Short time window for transmissibility of African swine fever virus from a contaminated environment
Publikation: Bidrag til tidsskrift › Tidsskriftartikel › Forskning › fagfællebedømt
Since the introduction of African swine fever virus (ASFV) into the Baltic states and Poland in 2014, the disease has continued to spread within these regions. In 2017, the virus spread further west and the first cases of disease were reported in the Czech Republic and Romania, in wild boar and domestic pigs, respectively. To control further spread, knowledge of different modes of transmission, including indirect transmission via a contaminated environment, is crucial. Up until now, such an indirect mode of transmission has not been demonstrated. In this study, transmission via an environment contaminated with excretions from ASFV-infected pigs was investigated.
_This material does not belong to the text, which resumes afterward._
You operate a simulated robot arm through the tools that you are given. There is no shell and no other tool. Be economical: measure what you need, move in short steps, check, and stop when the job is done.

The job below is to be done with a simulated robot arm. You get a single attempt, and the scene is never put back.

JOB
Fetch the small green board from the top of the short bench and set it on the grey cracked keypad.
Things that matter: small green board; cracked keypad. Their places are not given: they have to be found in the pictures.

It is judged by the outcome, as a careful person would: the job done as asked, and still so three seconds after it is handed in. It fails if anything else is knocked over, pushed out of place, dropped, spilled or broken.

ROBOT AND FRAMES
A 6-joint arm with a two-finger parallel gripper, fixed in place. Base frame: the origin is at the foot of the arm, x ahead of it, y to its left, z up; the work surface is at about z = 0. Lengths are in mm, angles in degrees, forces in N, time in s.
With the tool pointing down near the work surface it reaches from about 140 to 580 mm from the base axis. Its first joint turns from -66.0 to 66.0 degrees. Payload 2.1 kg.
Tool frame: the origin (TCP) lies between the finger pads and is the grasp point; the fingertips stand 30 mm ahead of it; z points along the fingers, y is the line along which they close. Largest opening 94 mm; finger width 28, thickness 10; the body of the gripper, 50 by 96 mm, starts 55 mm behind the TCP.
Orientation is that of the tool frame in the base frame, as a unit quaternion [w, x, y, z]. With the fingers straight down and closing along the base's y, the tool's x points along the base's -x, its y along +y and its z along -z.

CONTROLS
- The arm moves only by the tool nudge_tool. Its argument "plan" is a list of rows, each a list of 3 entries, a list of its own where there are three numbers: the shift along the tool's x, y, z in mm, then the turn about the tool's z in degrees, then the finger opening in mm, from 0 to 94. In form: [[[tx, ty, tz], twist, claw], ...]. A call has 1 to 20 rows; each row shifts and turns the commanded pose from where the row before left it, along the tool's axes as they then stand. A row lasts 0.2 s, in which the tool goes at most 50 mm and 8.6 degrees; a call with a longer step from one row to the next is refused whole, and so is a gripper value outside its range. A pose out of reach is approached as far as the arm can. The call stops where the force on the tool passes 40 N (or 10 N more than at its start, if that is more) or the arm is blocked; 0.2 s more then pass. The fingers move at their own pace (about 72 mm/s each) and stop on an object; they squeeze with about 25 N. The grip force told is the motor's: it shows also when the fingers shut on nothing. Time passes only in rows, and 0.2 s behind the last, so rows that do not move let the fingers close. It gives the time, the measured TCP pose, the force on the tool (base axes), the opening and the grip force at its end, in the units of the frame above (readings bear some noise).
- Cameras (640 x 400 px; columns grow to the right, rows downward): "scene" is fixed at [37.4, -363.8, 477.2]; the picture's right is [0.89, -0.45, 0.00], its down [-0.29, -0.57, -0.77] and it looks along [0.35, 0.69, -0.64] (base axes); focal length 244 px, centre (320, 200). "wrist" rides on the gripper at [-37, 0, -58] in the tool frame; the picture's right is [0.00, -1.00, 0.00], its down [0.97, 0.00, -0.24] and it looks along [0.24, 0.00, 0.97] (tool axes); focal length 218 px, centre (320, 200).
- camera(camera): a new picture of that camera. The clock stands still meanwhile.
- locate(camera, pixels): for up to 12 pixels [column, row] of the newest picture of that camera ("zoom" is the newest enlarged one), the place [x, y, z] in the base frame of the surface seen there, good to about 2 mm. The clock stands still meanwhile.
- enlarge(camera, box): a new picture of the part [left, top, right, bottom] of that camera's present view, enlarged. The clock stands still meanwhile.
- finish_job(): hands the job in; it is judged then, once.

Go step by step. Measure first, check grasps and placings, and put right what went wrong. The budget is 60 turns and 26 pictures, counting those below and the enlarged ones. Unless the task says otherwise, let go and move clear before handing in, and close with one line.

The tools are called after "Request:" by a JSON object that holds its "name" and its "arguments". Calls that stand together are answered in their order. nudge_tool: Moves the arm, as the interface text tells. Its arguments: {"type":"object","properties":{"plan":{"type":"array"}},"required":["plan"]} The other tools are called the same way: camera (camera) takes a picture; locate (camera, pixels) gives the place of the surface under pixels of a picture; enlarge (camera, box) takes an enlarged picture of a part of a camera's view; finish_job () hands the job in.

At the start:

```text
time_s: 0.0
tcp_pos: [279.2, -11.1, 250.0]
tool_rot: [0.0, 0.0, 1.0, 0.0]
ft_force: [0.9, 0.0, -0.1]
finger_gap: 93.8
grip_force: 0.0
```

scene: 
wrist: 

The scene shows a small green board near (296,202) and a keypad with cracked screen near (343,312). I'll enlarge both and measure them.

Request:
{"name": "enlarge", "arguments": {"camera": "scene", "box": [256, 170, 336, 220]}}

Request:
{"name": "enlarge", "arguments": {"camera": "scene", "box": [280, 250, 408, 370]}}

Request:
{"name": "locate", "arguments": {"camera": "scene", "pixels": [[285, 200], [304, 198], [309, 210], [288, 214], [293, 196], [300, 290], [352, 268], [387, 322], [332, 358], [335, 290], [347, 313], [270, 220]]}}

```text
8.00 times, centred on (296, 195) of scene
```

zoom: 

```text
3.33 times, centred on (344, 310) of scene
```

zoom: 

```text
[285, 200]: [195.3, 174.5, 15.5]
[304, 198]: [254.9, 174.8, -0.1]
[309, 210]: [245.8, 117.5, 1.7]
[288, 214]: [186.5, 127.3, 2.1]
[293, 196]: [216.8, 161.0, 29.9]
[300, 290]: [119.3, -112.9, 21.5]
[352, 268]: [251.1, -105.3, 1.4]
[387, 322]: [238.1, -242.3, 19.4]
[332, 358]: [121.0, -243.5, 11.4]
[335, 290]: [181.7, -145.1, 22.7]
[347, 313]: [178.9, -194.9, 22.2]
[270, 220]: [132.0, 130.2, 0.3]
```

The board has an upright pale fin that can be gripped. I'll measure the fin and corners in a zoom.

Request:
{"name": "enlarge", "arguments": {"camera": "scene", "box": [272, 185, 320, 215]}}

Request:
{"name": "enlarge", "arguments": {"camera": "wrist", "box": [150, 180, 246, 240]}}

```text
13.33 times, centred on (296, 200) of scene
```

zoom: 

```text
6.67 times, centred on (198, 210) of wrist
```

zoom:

Following euthanasia of pigs that were infected with an isolate of ASFV from Poland (POL/2015/Podlaskie/Lindholm), healthy pigs were introduced into the pens, in which the ASFV-infected pigs had been housed. Introduction was performed at 1, 3, 5 or 7 days, following euthanasia of the infected pig groups. Pigs, that were introduced into the contaminated environment after 1 day, developed clinical disease within 1 week, and both ASFV DNA and infectious virus were isolated from their blood. However, pigs introduced into the contaminated pens after 3, 5 or 7 days did not develop any signs of ASFV infection and no viral DNA was detected in blood samples obtained from these pigs within the following 3 weeks. Thus, it was shown that exposure of pigs to an environment contaminated with ASFV can result in infection. However, the time window for transmissibility of ASFV seems very limited, and, within our experimental system, there appears to be a rapid decrease in the infectivity of ASFV in the environment.